** Begin SOURCE DOCUMENT **

A little background on the Psalms, and why they are so integral to our prayer lives

Orientation, Disorientation, and Reorientation

Last week, hundreds of thousands of people were without power and electricity for several days across Northern California. It’s currently peak wildfire season, and in an effort to prevent power lines sparking during a windy few days, a major utility company made the difficult decision to cut power in our area. Honestly, it was difficult not to be frustrated during those couple of days — with all the throwing food out of the fridge (and thinking about local businesses who would lose so much money, or families who can’t afford to lose what food they have), stumbling around a dark house with headlamps and candles, showering at a friend’s house who was fortunate enough to have hot water, having to charge my phone in my car, and being without internet access.

You'd have thought that a lack of electricity would have been an encouragement to enjoy being unplugged and unhindered by the distraction of screens for a few days (especially after our recent post on Practices of Resistance!), but I mostly felt oddly disoriented and on edge. Being stuck in darkness for a few days had a disorienting effect on my mind, body, and spirit.

Walter Brueggeman writes about this idea of disorientation in his book Praying the Psalms. He suggests that our faith moves through three phases: “(a) being securely oriented; (b) being painfully disoriented; (c) being surprisingly reoriented” (p. 2). We long for the security of a sense of “equilibrium,” when things feel settled and normal—such as having full access to power, electricity, running water, and internet. While there are some Psalms that reflect this season of secure orientation, but a majority of the Psalms are laments, cries out to God when we experience disorientation. Something throws us off — loss, illness, anxiety, relational distress, natural disaster, political turmoil, brokenness in the world around us — and we need a language that articulates those seasons to God. Brueggeman writes, “People are driven to such poignant prayer and song as are found in the Psalter by experiences of dislocation and relocation. It is experiences of being overwhelmed, nearly destroyed, and surprisingly given life that empower us to pray and sing” (p. 3).

** End SOURCE DOCUMENT **
** Begin DATA EXTRACT **

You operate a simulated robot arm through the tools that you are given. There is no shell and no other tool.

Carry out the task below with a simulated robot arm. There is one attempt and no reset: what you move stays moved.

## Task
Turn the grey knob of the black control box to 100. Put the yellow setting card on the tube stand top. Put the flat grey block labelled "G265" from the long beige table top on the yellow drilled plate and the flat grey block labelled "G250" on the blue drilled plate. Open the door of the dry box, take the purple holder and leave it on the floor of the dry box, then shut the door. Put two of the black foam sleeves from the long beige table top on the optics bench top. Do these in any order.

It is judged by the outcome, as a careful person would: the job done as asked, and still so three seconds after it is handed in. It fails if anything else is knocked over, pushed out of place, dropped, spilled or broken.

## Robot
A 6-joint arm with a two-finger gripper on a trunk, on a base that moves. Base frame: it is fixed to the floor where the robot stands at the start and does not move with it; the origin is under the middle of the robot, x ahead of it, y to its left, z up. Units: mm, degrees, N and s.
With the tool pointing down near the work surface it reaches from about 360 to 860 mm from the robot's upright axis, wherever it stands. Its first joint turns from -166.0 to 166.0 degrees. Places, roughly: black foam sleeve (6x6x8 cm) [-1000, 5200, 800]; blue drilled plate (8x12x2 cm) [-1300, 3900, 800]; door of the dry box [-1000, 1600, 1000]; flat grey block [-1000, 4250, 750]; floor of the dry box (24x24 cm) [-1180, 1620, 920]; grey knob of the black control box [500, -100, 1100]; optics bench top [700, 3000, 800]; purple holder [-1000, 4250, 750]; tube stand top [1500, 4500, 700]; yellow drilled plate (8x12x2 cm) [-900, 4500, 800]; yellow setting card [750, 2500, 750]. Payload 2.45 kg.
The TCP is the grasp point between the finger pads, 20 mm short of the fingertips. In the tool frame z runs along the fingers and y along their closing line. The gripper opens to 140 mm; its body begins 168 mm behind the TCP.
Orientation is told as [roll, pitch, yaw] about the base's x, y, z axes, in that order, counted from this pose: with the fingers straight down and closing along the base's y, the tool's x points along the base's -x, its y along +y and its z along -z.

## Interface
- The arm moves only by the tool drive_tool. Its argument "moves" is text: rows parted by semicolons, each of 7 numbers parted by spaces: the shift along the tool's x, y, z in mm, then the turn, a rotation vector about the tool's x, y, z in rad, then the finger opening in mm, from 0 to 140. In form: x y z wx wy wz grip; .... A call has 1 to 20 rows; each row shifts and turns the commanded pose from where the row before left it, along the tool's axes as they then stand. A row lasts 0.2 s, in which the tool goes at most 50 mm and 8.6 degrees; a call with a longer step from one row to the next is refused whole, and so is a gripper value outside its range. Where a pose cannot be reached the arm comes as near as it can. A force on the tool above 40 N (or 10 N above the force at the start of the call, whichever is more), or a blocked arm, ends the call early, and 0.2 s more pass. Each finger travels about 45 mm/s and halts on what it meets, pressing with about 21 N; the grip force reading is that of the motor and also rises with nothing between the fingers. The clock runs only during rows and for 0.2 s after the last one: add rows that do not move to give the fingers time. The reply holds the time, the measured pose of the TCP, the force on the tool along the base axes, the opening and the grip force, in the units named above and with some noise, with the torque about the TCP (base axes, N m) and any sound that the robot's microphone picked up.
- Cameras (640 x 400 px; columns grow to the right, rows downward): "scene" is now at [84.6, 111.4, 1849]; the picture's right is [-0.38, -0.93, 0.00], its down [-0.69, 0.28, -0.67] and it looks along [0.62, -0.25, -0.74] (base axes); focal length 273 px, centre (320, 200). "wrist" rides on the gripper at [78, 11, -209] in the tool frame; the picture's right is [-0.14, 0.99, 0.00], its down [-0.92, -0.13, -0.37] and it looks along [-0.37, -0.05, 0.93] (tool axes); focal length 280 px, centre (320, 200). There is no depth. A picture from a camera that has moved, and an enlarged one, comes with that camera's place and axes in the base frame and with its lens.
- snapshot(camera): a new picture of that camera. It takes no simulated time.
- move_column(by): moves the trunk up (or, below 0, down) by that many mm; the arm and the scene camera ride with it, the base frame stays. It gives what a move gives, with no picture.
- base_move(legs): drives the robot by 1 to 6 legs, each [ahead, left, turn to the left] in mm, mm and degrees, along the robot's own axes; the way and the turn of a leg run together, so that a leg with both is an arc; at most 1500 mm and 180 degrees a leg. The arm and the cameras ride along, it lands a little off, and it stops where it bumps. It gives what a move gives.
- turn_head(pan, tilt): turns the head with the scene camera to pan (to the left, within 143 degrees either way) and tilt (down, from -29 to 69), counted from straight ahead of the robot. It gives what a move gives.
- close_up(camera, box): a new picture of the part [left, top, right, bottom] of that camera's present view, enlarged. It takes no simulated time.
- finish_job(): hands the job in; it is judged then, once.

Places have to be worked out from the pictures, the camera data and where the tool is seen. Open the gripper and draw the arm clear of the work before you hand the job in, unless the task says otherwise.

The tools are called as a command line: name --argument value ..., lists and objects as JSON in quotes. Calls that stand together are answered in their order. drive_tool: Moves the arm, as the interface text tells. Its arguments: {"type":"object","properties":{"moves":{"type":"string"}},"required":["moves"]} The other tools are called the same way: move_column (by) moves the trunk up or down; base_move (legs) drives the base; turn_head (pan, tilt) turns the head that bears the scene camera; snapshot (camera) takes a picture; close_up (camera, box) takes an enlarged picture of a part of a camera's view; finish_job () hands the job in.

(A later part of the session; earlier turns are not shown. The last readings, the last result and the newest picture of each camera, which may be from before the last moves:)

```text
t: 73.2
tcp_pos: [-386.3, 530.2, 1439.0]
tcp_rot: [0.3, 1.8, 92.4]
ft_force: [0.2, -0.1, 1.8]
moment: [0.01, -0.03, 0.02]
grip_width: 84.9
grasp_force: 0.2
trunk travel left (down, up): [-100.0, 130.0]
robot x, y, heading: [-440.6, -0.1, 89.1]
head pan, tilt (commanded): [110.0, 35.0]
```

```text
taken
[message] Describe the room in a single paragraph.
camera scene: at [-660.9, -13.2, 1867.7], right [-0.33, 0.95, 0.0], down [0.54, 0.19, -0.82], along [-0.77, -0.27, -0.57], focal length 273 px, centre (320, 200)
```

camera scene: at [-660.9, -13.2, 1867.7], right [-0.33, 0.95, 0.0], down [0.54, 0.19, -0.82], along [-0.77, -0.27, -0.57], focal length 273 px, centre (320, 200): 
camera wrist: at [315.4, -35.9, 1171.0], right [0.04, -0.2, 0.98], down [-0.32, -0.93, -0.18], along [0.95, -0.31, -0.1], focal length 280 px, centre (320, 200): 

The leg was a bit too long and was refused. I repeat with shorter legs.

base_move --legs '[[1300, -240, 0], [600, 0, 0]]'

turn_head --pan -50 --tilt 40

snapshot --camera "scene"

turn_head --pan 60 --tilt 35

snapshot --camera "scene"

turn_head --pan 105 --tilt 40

** End DATA EXTRACT **

_TASK LIST_
A – Cite the source document exactly. Begin with "Last week, hundreds" and finish with "without internet access.".
B – Could you carry on with the source document from where it ends?

_ANSWERS FOR THE EXERCISE_
A –
Last week, hundreds of thousands of people were without power and electricity for several days across Northern California. It’s currently peak wildfire season, and in an effort to prevent power lines sparking during a windy few days, a major utility company made the difficult decision to cut power in our area. Honestly, it was difficult not to be frustrated during those couple of days — with all the throwing food out of the fridge (and thinking about local businesses who would lose so much money, or families who can’t afford to lose what food they have), stumbling around a dark house with headlamps and candles, showering at a friend’s house who was fortunate enough to have hot water, having to charge my phone in my car, and being without internet access.

B –
Over the next few weeks, we’ll take a look at the Psalms from a theological lens, exploring the historical context and original intent behind them (what nerdy theologians call “exegesis”), and what the words of the Psalms mean for us today in our own spiritual lives and communities (the process of interpretation called “hermeneutics”). We love getting the chance to study and share what we’re learning with you! But we also want to present practical ways we can engage the Psalms in prayer to God, so we’ll include prayer experiences and practices we’ve come across. Along the way, Bryan and I will share how the Psalms have been formative in our own faith journeys, and how they’ve revealed the heart of Jesus to us.

So let’s start with a little background and context!

What are the Psalms?

John Calvin called the Psalms “an anatomy of all parts of the soul,” and that contained within them are "all the griefs, sorrows, fears, doubts, hopes, cares, perplexities, in short, all the distracting emotions with which the minds of men are wont to be agitated" in his commentary on the Psalter. Luther called the Psalms a “little bible” and a handbook for our prayer lives. Eugene Peterson even wrote that in order to mature in our faith and “to glorify God with our entire heart, mind, soul, and strength, the Psalms are necessary.” He reminds us that any language — including the language of prayer — is learned, and the Psalms are how we learn to speak the language of prayer.

The Psalms are a collection of 150 poems, songs, and prayers written over hundreds of years by a multitude of authors (including King David, the Sons of Korah, Asaph, Moses, and various anonymous psalmists), and finally compiled into what we have today in our Bibles. They are the prayers and worship songs of ancient Israel, given to God, then given back to us from God in the scriptures. This mysterious part of the Psalms really amazes me — that prayers and worship offered up to Yahweh would be heard and received, then given back to us as His precious Word. To me, this communicates that my prayers matter so deeply to God, and it stirs within me the beautiful words of Psalm 63:1-4:

“O GOD, you are my God; earnestly I seek you; my soul thirsts for you; my flesh faints for you, as in a dry and weary land where there is no water. So I have looked upon you in the sanctuary, beholding your power and glory. Because your steadfast love is better than life, my lips will praise you. So I will bless you as long as I live; in your name I will lift up my hands” (ESV).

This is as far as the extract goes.